-- Start of GIVEN INFORMATION --
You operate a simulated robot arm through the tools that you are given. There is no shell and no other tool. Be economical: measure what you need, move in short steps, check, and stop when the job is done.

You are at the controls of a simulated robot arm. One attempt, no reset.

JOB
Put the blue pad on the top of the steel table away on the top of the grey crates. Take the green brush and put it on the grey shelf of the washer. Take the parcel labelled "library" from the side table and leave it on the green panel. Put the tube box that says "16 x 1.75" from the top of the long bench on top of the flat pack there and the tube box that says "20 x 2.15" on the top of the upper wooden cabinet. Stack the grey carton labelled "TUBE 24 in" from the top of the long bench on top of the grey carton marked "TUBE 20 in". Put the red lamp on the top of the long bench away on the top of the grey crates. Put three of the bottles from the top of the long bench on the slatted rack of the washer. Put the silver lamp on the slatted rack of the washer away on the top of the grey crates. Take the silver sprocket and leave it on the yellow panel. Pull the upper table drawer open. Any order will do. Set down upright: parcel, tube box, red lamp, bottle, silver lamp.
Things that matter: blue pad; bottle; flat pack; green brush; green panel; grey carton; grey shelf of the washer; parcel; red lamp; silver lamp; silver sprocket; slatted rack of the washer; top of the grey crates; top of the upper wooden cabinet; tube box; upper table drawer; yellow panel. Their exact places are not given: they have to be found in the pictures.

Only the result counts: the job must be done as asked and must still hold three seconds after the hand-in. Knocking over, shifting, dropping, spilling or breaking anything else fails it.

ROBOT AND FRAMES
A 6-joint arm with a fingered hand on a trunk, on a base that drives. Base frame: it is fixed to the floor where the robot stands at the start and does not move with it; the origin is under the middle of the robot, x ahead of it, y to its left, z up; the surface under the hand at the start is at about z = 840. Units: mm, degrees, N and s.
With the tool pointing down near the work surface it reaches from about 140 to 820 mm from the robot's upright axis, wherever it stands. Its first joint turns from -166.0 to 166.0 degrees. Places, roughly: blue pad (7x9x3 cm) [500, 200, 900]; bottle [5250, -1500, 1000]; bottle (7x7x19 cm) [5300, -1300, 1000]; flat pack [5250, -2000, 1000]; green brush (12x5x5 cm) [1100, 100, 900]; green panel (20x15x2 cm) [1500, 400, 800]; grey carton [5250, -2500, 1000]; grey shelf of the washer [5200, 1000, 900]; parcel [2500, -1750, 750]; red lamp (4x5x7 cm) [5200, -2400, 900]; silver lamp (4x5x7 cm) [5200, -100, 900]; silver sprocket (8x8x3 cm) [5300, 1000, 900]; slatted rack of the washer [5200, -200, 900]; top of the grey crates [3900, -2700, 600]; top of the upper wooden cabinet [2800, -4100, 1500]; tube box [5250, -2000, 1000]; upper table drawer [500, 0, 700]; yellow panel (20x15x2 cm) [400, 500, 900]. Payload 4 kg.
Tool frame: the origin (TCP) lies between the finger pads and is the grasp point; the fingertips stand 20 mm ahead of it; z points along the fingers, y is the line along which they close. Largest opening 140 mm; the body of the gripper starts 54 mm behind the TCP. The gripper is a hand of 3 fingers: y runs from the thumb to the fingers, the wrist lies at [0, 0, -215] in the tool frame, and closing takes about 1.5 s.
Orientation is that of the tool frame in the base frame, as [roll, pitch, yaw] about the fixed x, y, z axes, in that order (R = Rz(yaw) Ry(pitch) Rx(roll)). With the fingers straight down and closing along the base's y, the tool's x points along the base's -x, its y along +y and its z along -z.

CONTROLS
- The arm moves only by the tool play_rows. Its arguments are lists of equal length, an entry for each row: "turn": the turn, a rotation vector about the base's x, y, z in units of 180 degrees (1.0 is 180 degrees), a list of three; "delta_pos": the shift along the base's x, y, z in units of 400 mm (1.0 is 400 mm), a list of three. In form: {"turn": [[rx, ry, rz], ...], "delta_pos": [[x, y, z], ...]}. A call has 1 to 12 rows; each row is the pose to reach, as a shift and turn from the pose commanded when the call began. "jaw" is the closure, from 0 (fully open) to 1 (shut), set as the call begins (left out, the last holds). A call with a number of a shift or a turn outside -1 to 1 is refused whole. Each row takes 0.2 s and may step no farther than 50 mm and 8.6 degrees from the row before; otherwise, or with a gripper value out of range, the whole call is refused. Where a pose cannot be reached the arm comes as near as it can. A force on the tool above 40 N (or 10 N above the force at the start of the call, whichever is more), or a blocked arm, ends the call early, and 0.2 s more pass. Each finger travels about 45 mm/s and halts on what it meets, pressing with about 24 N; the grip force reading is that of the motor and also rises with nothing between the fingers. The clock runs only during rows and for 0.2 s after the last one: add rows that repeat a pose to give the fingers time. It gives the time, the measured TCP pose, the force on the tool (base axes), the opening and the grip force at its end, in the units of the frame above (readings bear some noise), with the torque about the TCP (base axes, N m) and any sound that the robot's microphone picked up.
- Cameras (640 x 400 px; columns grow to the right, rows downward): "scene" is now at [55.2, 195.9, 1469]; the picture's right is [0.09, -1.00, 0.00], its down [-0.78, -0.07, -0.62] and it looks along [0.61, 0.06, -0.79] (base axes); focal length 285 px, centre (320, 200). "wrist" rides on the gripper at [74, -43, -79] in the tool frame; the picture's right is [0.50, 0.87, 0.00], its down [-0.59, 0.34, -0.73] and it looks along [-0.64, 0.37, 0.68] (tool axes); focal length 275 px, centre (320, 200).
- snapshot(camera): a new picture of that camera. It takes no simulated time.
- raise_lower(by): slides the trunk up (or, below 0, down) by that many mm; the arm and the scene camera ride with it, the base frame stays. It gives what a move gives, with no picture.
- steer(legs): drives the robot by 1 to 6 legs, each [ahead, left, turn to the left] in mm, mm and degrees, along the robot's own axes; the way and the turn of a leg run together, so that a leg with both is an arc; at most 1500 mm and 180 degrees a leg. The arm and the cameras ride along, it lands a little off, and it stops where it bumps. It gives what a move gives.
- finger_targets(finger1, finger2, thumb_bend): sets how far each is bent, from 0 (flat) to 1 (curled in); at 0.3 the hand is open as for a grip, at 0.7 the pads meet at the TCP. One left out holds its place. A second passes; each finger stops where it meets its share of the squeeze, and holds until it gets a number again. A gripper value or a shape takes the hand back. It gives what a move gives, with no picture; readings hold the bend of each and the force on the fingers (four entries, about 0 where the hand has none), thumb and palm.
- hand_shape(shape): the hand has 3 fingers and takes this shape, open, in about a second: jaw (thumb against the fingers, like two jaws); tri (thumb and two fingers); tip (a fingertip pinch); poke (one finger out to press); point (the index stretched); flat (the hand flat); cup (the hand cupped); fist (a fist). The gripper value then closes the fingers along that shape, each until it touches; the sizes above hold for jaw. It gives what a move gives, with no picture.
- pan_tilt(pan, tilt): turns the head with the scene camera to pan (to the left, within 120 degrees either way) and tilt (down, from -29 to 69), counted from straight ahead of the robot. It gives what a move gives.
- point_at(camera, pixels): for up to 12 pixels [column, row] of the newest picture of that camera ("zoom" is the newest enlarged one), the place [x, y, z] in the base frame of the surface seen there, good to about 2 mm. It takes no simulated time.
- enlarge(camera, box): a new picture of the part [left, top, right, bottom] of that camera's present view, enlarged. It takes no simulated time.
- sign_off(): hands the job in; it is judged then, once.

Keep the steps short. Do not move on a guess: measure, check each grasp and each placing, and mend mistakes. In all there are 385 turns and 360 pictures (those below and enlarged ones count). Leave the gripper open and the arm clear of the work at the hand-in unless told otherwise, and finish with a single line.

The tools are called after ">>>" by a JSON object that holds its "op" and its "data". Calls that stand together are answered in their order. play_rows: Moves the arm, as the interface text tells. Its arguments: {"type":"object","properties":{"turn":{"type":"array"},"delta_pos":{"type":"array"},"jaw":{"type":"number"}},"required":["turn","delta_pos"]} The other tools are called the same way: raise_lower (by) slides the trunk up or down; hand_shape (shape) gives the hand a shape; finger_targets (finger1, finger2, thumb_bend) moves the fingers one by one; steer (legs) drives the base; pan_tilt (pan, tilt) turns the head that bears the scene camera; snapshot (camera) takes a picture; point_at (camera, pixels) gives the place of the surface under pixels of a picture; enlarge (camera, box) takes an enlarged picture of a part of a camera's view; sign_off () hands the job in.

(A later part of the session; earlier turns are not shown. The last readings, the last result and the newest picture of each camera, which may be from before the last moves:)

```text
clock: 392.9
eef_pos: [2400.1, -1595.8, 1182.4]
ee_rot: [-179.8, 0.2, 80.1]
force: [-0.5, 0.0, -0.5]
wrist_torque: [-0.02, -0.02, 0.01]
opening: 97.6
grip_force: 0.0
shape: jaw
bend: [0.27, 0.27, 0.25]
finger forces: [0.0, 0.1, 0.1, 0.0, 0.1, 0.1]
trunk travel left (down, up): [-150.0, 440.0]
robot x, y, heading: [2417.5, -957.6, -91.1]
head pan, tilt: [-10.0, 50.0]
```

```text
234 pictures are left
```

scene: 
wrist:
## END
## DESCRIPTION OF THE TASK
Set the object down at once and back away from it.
-- End of GIVEN INFORMATION --
## DESCRIPTION OF THE TASK
All lines in the data that contain the word "newest" should be copied.

## RESPONSE
- point_at(camera, pixels): for up to 12 pixels [column, row] of the newest picture of that camera ("zoom" is the newest enlarged one), the place [x, y, z] in the base frame of the surface seen there, good to about 2 mm. It takes no simulated time.
(A later part of the session; earlier turns are not shown. The last readings, the last result and the newest picture of each camera, which may be from before the last moves:)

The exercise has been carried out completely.